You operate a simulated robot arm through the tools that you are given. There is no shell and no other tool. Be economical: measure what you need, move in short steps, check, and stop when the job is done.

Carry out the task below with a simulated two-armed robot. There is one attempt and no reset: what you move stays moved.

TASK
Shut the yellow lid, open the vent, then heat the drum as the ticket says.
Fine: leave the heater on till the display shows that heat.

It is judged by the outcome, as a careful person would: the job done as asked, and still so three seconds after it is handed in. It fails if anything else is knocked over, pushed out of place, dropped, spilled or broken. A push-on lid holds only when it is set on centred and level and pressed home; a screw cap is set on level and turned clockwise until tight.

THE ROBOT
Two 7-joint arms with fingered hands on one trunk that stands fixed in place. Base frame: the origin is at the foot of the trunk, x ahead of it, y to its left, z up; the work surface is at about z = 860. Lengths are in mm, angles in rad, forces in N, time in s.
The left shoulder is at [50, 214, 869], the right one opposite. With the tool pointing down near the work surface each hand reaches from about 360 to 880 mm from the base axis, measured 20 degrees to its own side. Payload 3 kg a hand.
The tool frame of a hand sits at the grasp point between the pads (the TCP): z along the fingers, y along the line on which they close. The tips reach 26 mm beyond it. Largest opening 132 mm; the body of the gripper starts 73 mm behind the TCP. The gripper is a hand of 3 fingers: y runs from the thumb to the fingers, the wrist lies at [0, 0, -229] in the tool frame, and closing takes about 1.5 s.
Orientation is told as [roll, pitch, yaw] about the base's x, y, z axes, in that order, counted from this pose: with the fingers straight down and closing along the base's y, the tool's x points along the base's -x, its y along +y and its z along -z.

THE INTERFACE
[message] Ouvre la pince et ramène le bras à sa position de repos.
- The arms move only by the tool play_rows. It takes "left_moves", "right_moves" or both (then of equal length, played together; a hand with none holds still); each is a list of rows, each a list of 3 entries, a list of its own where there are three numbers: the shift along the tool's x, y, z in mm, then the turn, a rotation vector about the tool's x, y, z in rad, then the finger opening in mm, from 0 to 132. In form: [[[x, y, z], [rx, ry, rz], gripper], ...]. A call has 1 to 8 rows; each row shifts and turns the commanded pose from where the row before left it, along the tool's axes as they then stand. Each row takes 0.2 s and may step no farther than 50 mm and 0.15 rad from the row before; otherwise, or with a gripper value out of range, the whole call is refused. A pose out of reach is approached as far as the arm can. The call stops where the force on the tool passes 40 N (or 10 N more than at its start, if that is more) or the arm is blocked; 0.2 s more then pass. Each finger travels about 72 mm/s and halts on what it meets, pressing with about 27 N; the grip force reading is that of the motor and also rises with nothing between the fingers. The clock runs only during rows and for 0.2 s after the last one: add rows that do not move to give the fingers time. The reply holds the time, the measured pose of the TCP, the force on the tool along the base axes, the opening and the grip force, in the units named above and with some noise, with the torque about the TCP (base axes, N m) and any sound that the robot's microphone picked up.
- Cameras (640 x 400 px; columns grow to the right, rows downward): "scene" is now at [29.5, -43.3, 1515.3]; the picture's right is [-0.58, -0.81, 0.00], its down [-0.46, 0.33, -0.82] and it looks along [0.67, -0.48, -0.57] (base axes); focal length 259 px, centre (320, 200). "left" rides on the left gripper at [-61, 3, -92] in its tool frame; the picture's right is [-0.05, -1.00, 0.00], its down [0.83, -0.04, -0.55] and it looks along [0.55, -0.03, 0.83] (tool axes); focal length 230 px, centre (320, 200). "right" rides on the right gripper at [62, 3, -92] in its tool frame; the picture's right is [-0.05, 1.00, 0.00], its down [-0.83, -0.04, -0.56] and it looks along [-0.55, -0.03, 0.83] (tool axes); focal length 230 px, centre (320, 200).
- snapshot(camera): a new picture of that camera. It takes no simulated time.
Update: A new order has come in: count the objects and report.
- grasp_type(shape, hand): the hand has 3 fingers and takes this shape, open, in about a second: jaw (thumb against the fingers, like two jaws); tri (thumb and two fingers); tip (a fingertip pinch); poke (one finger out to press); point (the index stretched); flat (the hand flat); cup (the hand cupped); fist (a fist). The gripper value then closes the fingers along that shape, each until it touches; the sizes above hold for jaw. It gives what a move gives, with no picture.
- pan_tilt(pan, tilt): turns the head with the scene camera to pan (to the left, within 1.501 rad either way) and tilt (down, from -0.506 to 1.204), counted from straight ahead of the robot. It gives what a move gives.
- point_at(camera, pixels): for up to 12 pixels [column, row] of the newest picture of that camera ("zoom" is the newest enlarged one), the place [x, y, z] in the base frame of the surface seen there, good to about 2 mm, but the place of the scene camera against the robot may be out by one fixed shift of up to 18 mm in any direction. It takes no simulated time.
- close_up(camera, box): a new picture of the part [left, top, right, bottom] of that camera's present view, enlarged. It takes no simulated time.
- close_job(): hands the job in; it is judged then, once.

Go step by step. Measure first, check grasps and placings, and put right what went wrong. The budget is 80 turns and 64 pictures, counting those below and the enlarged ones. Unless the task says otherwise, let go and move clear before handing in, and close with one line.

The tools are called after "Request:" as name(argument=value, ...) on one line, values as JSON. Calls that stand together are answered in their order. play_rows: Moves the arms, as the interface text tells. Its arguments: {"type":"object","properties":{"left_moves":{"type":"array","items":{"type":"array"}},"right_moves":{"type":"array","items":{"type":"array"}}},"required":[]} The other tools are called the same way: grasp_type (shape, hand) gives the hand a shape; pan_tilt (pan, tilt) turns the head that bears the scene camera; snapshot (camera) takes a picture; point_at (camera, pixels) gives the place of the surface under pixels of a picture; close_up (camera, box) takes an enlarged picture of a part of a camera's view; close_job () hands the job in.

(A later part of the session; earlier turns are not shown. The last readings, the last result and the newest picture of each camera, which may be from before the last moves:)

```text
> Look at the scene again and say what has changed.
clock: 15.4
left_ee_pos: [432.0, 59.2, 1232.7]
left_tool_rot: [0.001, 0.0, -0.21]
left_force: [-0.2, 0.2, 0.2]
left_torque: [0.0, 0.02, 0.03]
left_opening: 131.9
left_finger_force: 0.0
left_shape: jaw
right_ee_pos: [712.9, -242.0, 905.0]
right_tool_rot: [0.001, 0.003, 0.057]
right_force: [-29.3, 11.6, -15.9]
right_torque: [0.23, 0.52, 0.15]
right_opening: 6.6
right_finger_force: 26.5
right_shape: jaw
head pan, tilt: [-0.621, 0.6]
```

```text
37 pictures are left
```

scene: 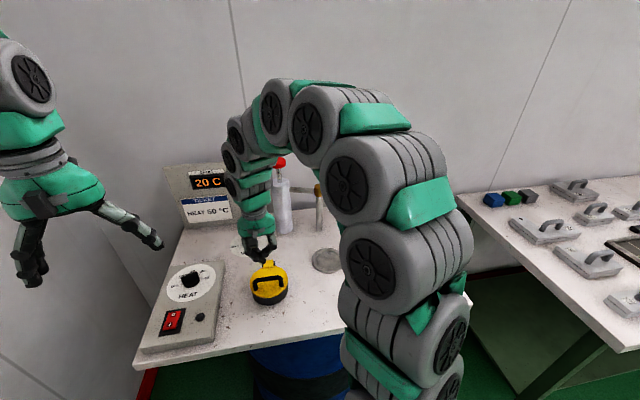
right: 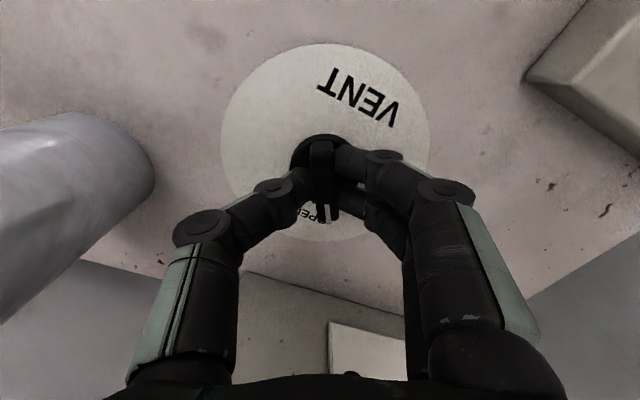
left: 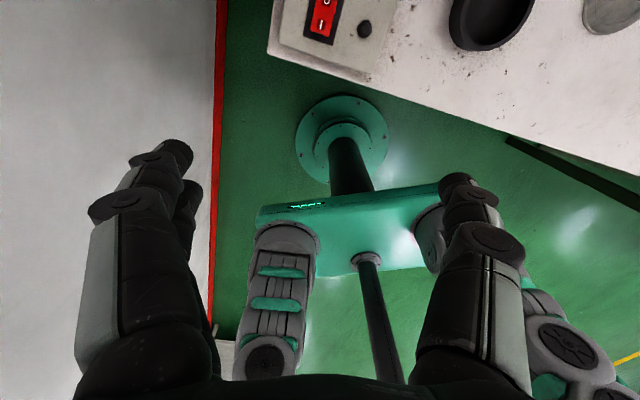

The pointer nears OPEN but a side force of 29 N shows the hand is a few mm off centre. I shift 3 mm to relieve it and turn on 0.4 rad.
- - - - -
Quote the data exactly, leaving every image out of the copy. Put each line that is not blank into a JSON list as a string.

[
  "You operate a simulated robot arm through the tools that you are given. There is no shell and no other tool. Be economical: measure what you need, move in short steps, check, and stop when the job is done.",
  "Carry out the task below with a simulated two-armed robot. There is one attempt and no reset: what you move stays moved.",
  "TASK",
  "Shut the yellow lid, open the vent, then heat the drum as the ticket says.",
  "Fine: leave the heater on till the display shows that heat.",
  "It is judged by the outcome, as a careful person would: the job done as asked, and still so three seconds after it is handed in. It fails if anything else is knocked over, pushed out of place, dropped, spilled or broken. A push-on lid holds only when it is set on centred and level and pressed home; a screw cap is set on level and turned clockwise until tight.",
  "THE ROBOT",
  "Two 7-joint arms with fingered hands on one trunk that stands fixed in place. Base frame: the origin is at the foot of the trunk, x ahead of it, y to its left, z up; the work surface is at about z = 860. Lengths are in mm, angles in rad, forces in N, time in s.",
  "The left shoulder is at [50, 214, 869], the right one opposite. With the tool pointing down near the work surface each hand reaches from about 360 to 880 mm from the base axis, measured 20 degrees to its own side. Payload 3 kg a hand.",
  "The tool frame of a hand sits at the grasp point between the pads (the TCP): z along the fingers, y along the line on which they close. The tips reach 26 mm beyond it. Largest opening 132 mm; the body of the gripper starts 73 mm behind the TCP. The gripper is a hand of 3 fingers: y runs from the thumb to the fingers, the wrist lies at [0, 0, -229] in the tool frame, and closing takes about 1.5 s.",
  "Orientation is told as [roll, pitch, yaw] about the base's x, y, z axes, in that order, counted from this pose: with the fingers straight down and closing along the base's y, the tool's x points along the base's -x, its y along +y and its z along -z.",
  "THE INTERFACE",
  "[message] Ouvre la pince et ramène le bras à sa position de repos.",
  "- The arms move only by the tool play_rows. It takes \"left_moves\", \"right_moves\" or both (then of equal length, played together; a hand with none holds still); each is a list of rows, each a list of 3 entries, a list of its own where there are three numbers: the shift along the tool's x, y, z in mm, then the turn, a rotation vector about the tool's x, y, z in rad, then the finger opening in mm, from 0 to 132. In form: [[[x, y, z], [rx, ry, rz], gripper], ...]. A call has 1 to 8 rows; each row shifts and turns the commanded pose from where the row before left it, along the tool's axes as they then stand. Each row takes 0.2 s and may step no farther than 50 mm and 0.15 rad from the row before; otherwise, or with a gripper value out of range, the whole call is refused. A pose out of reach is approached as far as the arm can. The call stops where the force on the tool passes 40 N (or 10 N more than at its start, if that is more) or the arm is blocked; 0.2 s more then pass. Each finger travels about 72 mm/s and halts on what it meets, pressing with about 27 N; the grip force reading is that of the motor and also rises with nothing between the fingers. The clock runs only during rows and for 0.2 s after the last one: add rows that do not move to give the fingers time. The reply holds the time, the measured pose of the TCP, the force on the tool along the base axes, the opening and the grip force, in the units named above and with some noise, with the torque about the TCP (base axes, N m) and any sound that the robot's microphone picked up.",
  "- Cameras (640 x 400 px; columns grow to the right, rows downward): \"scene\" is now at [29.5, -43.3, 1515.3]; the picture's right is [-0.58, -0.81, 0.00], its down [-0.46, 0.33, -0.82] and it looks along [0.67, -0.48, -0.57] (base axes); focal length 259 px, centre (320, 200). \"left\" rides on the left gripper at [-61, 3, -92] in its tool frame; the picture's right is [-0.05, -1.00, 0.00], its down [0.83, -0.04, -0.55] and it looks along [0.55, -0.03, 0.83] (tool axes); focal length 230 px, centre (320, 200). \"right\" rides on the right gripper at [62, 3, -92] in its tool frame; the picture's right is [-0.05, 1.00, 0.00], its down [-0.83, -0.04, -0.56] and it looks along [-0.55, -0.03, 0.83] (tool axes); focal length 230 px, centre (320, 200).",
  "- snapshot(camera): a new picture of that camera. It takes no simulated time.",
  "Update: A new order has come in: count the objects and report.",
  "- grasp_type(shape, hand): the hand has 3 fingers and takes this shape, open, in about a second: jaw (thumb against the fingers, like two jaws); tri (thumb and two fingers); tip (a fingertip pinch); poke (one finger out to press); point (the index stretched); flat (the hand flat); cup (the hand cupped); fist (a fist). The gripper value then closes the fingers along that shape, each until it touches; the sizes above hold for jaw. It gives what a move gives, with no picture.",
  "- pan_tilt(pan, tilt): turns the head with the scene camera to pan (to the left, within 1.501 rad either way) and tilt (down, from -0.506 to 1.204), counted from straight ahead of the robot. It gives what a move gives.",
  "- point_at(camera, pixels): for up to 12 pixels [column, row] of the newest picture of that camera (\"zoom\" is the newest enlarged one), the place [x, y, z] in the base frame of the surface seen there, good to about 2 mm, but the place of the scene camera against the robot may be out by one fixed shift of up to 18 mm in any direction. It takes no simulated time.",
  "- close_up(camera, box): a new picture of the part [left, top, right, bottom] of that camera's present view, enlarged. It takes no simulated time.",
  "- close_job(): hands the job in; it is judged then, once.",
  "Go step by step. Measure first, check grasps and placings, and put right what went wrong. The budget is 80 turns and 64 pictures, counting those below and the enlarged ones. Unless the task says otherwise, let go and move clear before handing in, and close with one line.",
  "The tools are called after \"Request:\" as name(argument=value, ...) on one line, values as JSON. Calls that stand together are answered in their order. play_rows: Moves the arms, as the interface text tells. Its arguments: {\"type\":\"object\",\"properties\":{\"left_moves\":{\"type\":\"array\",\"items\":{\"type\":\"array\"}},\"right_moves\":{\"type\":\"array\",\"items\":{\"type\":\"array\"}}},\"required\":[]} The other tools are called the same way: grasp_type (shape, hand) gives the hand a shape; pan_tilt (pan, tilt) turns the head that bears the scene camera; snapshot (camera) takes a picture; point_at (camera, pixels) gives the place of the surface under pixels of a picture; close_up (camera, box) takes an enlarged picture of a part of a camera's view; close_job () hands the job in.",
  "(A later part of the session; earlier turns are not shown. The last readings, the last result and the newest picture of each camera, which may be from before the last moves:)",
  "```text",
  "> Look at the scene again and say what has changed.",
  "clock: 15.4",
  "left_ee_pos: [432.0, 59.2, 1232.7]",
  "left_tool_rot: [0.001, 0.0, -0.21]",
  "left_force: [-0.2, 0.2, 0.2]",
  "left_torque: [0.0, 0.02, 0.03]",
  "left_opening: 131.9",
  "left_finger_force: 0.0",
  "left_shape: jaw",
  "right_ee_pos: [712.9, -242.0, 905.0]",
  "right_tool_rot: [0.001, 0.003, 0.057]",
  "right_force: [-29.3, 11.6, -15.9]",
  "right_torque: [0.23, 0.52, 0.15]",
  "right_opening: 6.6",
  "right_finger_force: 26.5",
  "right_shape: jaw",
  "head pan, tilt: [-0.621, 0.6]",
  "```",
  "```text",
  "37 pictures are left",
  "```",
  "scene: ",
  "right: ",
  "left: ",
  "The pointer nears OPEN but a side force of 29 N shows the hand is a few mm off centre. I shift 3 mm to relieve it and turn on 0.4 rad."
]